As children grow (and mature) we begin to allow them to make simple decisions. We give them the opportunity to obey and disobey as we grant more freedom. We desire them to understand the impact of their decisions and also understand their boundaries more clearly. I wanted my children to know why they were not allowed to do something.  I wanted my children to know why certain things were right and other things were wrong.  I rewarded them for good behavior and disciplined them for bad behavior. Every event of discipline began with asking my children why they were in trouble or why what they had done was wrong.

Why?

The older they get the more often you are asked this question? Sometimes it is asked by your child because they are unhappy with a decision you have made but most of the time they truly want to understand.

  • Why can’t I have a computer in my room?
  • Why can’t I go to see that movie?
  • Why can’t I spend the night at my friend’s house?
  • Why don’t you want me hanging around (him/her)?
  • Why do we have to go to church?
  • Why do we have to read the bible?
  • Why do I have to eat my vegetables?
  • Why won’t you let me listen to that (artist, comedian)?
  • Why can’t I have a boyfriend/girlfriend?

Our first reaction as parents (or at least mine) is the ever profound, “because I said so” response. There is a point when discussion is over. There is also a great need for children to understand why you are making decisions.

Parenting must go beyond final exam style cramming. We have to do more than provide our children with the right answers. We have to provide them with the ability make and understand choices. We have to empower them to be adults. We must establish in them the ability to educate themselves so that they may continually grow and develop throughout their lives.

Education

Education is first and foremost the responsibility of parents. Our education has a great impact on who we are, what we do as well as what opportunities we may be granted later in life. Our children’s education should be a top priority in our lives.

Education begins at home. Reading, writing, math, history, current events, morals, ethics, faith, science etc. should all begin at home. As our children reach school age we must decide what type of education they will receive.  The three most common choices are public, private or home schooling. This choice for our children will have significant impact in their lives. As Christian parents we must make decisions based on our faith, our community, our ability and our budget.

The simple truth is that much of the curriculum taught in our public schools is identical to that which is taught in a Christian school or in home school curriculum. There are, however, some significant differences on key areas of education. Evolution, pluralism and historical revisionism play are major role in the philosophy and lessons within the public education system. Public education is largely humanistic and by nature does not provide a biblical worldview to children.

As a Christian parent I encourage you to honestly pray this decision through. If the opportunity presents itself I highly recommend a quality, Christian education for your children.

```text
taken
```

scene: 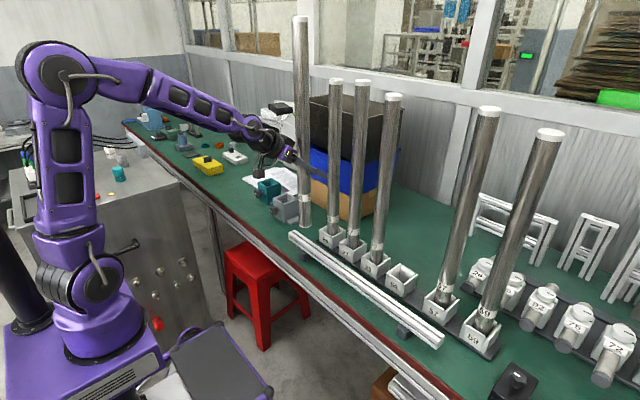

Education doesn’t end with homework and school house curriculum.  Education must extend to faith, theology and Christian living within the home and through the local church. Education must also extend to business and practical skills that empower your children.

Living Examples

Many times we remember what we have been taught because of repetition but what truly makes the greatest impact on our lives is that which we see and experience.  Right and wrong can be drummed into our heads over and over again but when we see our parents make right decisions it makes an impact beyond words.

Teaching the 10 Commandments to our children is vital, but living the 10 Commandments before the eyes of our children is even more important. Teaching our children that we should feed the hungry and care for the fatherless and the widow is biblical but doing it with them is even more important. Telling your children that they are supposed to pray and read the bible is important but doing it with them is even more important. Teaching your children about the Great Commission is important but doing it with them is even more important.

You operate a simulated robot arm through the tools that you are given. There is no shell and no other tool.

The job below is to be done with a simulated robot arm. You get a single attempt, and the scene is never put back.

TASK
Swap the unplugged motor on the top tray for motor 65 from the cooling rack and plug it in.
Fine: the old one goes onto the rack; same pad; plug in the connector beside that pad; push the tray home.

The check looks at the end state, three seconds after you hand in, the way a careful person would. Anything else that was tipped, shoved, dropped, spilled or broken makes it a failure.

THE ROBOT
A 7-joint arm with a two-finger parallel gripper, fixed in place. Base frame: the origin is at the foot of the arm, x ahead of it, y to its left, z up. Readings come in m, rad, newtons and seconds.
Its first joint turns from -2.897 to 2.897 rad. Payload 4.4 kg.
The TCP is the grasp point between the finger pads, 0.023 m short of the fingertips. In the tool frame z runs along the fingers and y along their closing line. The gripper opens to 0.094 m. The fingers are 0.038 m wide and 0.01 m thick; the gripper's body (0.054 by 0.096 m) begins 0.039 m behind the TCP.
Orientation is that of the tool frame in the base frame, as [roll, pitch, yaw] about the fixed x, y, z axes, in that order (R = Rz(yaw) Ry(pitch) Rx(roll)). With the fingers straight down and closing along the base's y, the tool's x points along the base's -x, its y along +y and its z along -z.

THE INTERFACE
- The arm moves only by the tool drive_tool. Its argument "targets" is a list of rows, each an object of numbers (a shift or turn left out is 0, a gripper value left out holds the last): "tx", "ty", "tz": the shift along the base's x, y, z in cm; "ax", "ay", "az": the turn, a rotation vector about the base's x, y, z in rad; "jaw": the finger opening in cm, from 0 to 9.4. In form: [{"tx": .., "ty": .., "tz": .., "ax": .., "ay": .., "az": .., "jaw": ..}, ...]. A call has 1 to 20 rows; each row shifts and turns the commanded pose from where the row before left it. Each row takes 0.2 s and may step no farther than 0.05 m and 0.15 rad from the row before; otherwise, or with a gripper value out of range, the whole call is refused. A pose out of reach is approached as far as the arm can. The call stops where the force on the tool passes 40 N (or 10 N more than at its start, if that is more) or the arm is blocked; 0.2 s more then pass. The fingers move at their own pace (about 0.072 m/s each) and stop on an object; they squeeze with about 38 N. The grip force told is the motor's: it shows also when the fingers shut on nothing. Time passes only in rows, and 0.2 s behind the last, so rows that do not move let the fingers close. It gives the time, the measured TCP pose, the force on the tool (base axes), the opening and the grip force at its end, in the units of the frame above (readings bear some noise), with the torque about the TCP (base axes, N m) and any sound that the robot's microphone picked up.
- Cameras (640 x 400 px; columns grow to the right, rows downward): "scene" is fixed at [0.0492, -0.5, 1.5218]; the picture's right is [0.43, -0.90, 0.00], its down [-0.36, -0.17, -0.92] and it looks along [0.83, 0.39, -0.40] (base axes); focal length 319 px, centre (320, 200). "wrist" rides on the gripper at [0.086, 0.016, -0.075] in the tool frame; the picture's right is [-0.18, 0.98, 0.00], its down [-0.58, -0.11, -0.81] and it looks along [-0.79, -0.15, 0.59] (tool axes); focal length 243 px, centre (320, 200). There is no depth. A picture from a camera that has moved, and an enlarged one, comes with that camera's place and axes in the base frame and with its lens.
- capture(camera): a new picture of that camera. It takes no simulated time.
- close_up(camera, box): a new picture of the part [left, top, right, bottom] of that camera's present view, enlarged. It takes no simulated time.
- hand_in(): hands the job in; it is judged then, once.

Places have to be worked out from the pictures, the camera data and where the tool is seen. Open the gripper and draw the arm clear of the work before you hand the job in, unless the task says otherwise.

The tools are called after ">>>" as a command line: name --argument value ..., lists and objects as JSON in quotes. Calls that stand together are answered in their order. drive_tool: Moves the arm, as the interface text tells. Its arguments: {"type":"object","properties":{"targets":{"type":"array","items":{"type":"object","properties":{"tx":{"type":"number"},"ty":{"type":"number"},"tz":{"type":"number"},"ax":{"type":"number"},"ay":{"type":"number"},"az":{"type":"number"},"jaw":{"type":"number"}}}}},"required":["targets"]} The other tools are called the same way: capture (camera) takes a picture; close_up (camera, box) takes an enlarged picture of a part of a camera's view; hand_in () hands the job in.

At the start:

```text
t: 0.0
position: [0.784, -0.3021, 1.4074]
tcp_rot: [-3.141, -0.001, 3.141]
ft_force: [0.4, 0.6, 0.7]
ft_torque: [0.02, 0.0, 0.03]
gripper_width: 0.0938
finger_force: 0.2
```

Working hard and doing your best are values that are best taught to our children through demonstration.  The greatest truths we will teach our children are the ones they see in operation in our lives.

Getting Involved

Being a parent means that what you want goes to the back of the bus. We go through little league and ballet and all of the other events that help children develop. Get your children involved in the things that matter in life as early as possible. Open the doors of opportunity in their lives by allowing them to experience. Athletics and the arts are very common areas of participation for our children. Only a handful will grow up to be the next Chris Tomlin or the next NBA All-star but all of them will grow up remembering the hard work and fun from being involved. Little musicians and athletes learn dedication, sacrifice and team work while having fun.

Participation allows your children to put into action your Instruction and Examples; giving you the opportunity for coaching in their lives. Participation also allows them to discover the gifts and talents that God has given to them. There is no greater place to get involved than with your children in your church.

Moving to the next level

Accomplishment and achievement come from passing tests. Education is standardized and finalized through testing. In life we consistently face challenges that require us to use what we have been taught. We are stretched and sometimes pushed to our limits. As parents we need to prepare our children for the tests of both school and life. We also need to do some of the testing ourselves.

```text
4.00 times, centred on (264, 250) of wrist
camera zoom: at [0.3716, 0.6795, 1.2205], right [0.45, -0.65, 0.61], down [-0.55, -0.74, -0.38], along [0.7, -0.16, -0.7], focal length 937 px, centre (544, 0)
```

Responsibility comes with trust. Responsibilities are given to us because people believe that we can be trusted to handle what is being asked of us. Put your children to the test. Challenge them by trusting them to do what they are supposed to. Reward them when they come through and discipline them when they miss the mark.

It is easy to give things to children for our own convenience but there are certain possessions and events in their lives that should be privileges that have been earned through trust, maturity and achievement. Don’t miss the opportunity to give your children the ability to grow up in your eyes and in their own by testing them.

Conclusion

In one moment you will be reading “What to expect when you are expecting” and in the figurative blink of an eye you will be ordering graduation announcements. It is the time in between that you have to perform Proverbs 22:6.

So…

  • Love them unconditionally but not blindly
  • Pray for them unceasingly
  • Give them the understanding and wisdom for the decisions life brings them
  • Live like Christ in front of them
  • Encourage them, instruct them, discipline them and correct them
  • Remember you are raising the next generation (not babysitting)

You won’t do everything right – there is grace for parents too. Setting your children up for success is not about perfection it’s about love, choices and relationships. May your children be blessed and may they come to know Jesus Christ as Savior and Lord.